What romex means and where the name comes from

Romex® is a trademark used by Southwire for its NM-B product line. The cable itself is a factory-assembled bundle: copper conductors with PVC insulation and a thin nylon layer, a bare equipment grounding conductor, and a flexible outer PVC jacket. The full marking on the jacket lists conductor count, gauge, type, and voltage rating, such as “14/2 NM-B 600 V.” The family is evaluated to UL requirements for nonmetallic-sheathed cable, and the design aligns with the installation rules in the National Electrical Code.

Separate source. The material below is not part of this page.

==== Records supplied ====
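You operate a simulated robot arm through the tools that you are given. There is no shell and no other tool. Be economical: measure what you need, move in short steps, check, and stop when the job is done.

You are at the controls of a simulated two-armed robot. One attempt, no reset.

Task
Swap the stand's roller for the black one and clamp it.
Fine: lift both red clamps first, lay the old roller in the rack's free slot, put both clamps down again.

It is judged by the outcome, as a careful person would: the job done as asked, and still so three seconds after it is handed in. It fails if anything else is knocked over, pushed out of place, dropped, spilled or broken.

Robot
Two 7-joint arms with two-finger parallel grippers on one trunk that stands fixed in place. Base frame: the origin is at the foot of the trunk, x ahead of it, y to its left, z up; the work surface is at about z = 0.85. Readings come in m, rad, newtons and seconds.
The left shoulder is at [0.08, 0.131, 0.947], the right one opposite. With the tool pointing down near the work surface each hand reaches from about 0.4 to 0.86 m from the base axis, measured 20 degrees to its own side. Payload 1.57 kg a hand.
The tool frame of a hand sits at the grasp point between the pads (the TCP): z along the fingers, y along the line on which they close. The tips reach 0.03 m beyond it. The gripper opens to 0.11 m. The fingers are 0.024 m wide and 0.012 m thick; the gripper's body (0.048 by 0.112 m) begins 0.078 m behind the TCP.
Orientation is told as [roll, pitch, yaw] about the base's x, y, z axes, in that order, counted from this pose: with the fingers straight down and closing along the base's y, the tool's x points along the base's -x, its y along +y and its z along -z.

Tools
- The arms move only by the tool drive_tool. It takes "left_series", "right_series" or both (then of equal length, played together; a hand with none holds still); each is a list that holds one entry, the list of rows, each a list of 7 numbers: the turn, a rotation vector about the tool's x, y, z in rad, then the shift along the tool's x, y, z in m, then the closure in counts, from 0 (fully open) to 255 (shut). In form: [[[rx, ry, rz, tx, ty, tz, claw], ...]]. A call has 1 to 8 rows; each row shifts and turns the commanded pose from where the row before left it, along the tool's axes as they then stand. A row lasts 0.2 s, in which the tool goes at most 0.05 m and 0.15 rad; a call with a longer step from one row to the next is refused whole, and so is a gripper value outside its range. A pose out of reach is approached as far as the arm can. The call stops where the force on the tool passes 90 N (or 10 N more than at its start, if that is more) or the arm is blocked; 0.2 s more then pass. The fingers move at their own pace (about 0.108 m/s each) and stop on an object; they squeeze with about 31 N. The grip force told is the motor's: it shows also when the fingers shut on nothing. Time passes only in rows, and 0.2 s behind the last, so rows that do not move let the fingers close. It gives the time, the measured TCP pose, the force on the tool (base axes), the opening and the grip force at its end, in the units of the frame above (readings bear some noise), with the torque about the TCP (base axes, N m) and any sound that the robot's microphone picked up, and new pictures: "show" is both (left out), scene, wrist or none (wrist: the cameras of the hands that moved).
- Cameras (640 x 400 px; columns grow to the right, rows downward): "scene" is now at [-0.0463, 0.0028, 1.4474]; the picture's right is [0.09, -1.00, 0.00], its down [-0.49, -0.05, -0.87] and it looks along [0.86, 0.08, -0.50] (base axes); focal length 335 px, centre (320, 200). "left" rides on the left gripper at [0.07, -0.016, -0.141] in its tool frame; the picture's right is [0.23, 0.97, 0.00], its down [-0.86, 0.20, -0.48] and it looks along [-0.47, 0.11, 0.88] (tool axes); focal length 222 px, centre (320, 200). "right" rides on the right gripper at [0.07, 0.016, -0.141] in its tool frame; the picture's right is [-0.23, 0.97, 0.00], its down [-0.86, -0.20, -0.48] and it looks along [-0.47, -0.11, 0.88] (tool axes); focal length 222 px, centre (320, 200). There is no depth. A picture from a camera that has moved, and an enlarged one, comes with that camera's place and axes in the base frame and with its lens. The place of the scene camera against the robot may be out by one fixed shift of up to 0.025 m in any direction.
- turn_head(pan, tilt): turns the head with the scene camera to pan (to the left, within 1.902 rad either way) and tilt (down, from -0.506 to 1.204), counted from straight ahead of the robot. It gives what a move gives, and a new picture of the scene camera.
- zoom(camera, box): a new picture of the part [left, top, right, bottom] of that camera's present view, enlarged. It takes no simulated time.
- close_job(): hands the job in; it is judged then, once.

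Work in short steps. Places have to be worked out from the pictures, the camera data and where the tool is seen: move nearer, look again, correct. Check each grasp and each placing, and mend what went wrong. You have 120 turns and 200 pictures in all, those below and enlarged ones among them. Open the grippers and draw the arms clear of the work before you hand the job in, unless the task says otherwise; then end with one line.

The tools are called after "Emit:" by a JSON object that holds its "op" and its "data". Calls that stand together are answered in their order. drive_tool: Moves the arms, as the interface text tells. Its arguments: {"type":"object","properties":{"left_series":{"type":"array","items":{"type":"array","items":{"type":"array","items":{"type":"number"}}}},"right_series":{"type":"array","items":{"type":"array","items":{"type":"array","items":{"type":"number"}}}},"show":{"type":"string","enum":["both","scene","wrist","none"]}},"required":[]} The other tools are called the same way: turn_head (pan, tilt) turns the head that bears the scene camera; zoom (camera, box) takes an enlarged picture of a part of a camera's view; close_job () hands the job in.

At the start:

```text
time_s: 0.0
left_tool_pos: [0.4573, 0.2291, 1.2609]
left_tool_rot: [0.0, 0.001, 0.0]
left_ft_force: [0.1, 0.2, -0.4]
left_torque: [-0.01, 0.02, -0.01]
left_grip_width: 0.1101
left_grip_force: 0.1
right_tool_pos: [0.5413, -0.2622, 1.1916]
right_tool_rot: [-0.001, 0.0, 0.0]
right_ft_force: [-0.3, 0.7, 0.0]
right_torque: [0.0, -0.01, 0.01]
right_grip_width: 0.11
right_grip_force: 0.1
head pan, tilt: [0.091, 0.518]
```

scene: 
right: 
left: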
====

What a romex cable includes and labels

A typical cable labeled “14/2 WG NM-B” contains two insulated 14 AWG copper conductors, a bare grounding wire, and a PVC jacket. The “/2” means two current-carrying conductors; the “WG” tag means the grounding wire is included. Many makers use jacket colors for quick size ID: white for 14 AWG, yellow for 12 AWG, orange for 10 AWG, and black for 8 AWG and 6 AWG. Packaging and jacket print also list temperature rating, voltage rating, and any special features such as easier pulling jackets.

Romex / NM-B at a glance
Item What it means Where you see it
Type mark “NM-B” = nonmetallic sheath with 90 °C conductor insulation Printed on the outer jacket
Voltage 600 V rating for building wiring Jacket print and product sheets
Conductor metal Solid or stranded copper for NM Cut end of the cable
Grounding Bare copper equipment grounding conductor Inside the sheath
Jacket color Quick ID: white 14 AWG, yellow 12 AWG, orange 10 AWG Jacket color on retail reels
Common sizes 14/2, 12/2, 12/3, 10/2, 10/3 Jacket print, store labels
Typical circuits Lighting 15 A, receptacles 20 A, appliances 30 A Panel schedules and device labels
Use area Dry, indoor spaces that are not wet or corrosive NEC Article 334 scope

Where romex NM-B is allowed

Codes treat NM-B as a wiring method for dwellings and similar spaces. Article 334 permits Type NM in one- and two-family dwellings and in multifamily buildings of Types III, IV, and V construction. In Type I or II construction, NM may be used when placed within raceways that are permitted in those structures. The same article links to rules for fastening, protection, routing, and box entries.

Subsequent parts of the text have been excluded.